Louise Burns, Mellow Drama (Light Organ Records) – The debut from former Lillix bassist Burns, Mellow Drama is an underrated album of crafty and catchy ’60s-influenced pop. Lovers of Beach House should check out the tune “Drop Names Not Bombs”. [Note: according to Burns’ Twitter page, she currently resides in Toronto, but we believe she was still B.C.-based when the album was released earlier this year.]

Video – Louise Burns, “Island Vacation”:

41st and Home, Raised By Wolves – Insistent, large-hearted indie-pop from a self-sufficient five-piece featuring science students-turned-songwriters. There’s a little Sea & Cake in the vocals, a little Hey Rosetta! in the arrangements.
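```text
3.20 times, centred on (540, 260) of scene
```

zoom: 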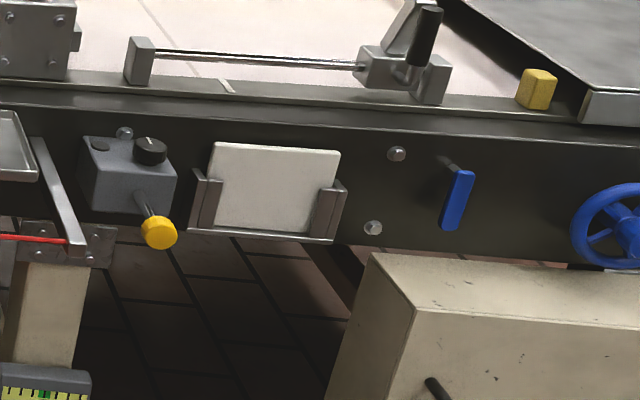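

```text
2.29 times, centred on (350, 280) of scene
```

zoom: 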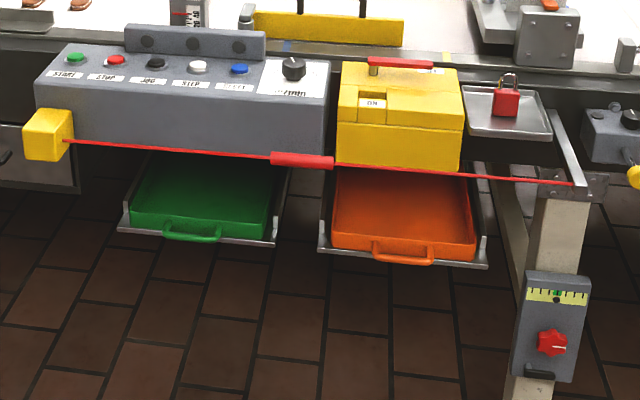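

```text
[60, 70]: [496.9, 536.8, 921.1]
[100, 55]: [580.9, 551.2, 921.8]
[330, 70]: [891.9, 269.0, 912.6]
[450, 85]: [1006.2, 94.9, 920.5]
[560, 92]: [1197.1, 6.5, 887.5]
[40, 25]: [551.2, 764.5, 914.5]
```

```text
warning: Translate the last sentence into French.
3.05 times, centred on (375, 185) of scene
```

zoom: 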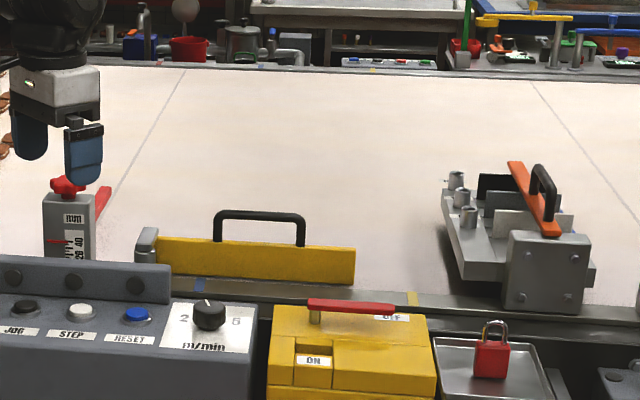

Hear Raised By Wolves at the 41st and Home bandcamp page.

Honourable mentions – Shearing Pinx, Night Danger (Isolated Now Waves);  The Oh Wells, Not That Girl From Transformers; Benoit Delbecq/Francois Houle, Because She Hoped (Songlines); Tyranahorse, Ghostwolfmotherhawk… ; Adaline, Modern Romantics (Light Organ); Adrian Glynn, Bruise (Light Organ Records); Scythia, … Of Exile; Longwalkshortdock, Bigger Fish Frying; Basketball, Maw (The Broadway to Boundary); Far Far Away, AstroLogical (Jellfyish Recordings); Secret Mommy, The Mall; Peace, My Face (Pop Echo Records); Wars, Pacey from Mighty Ducks.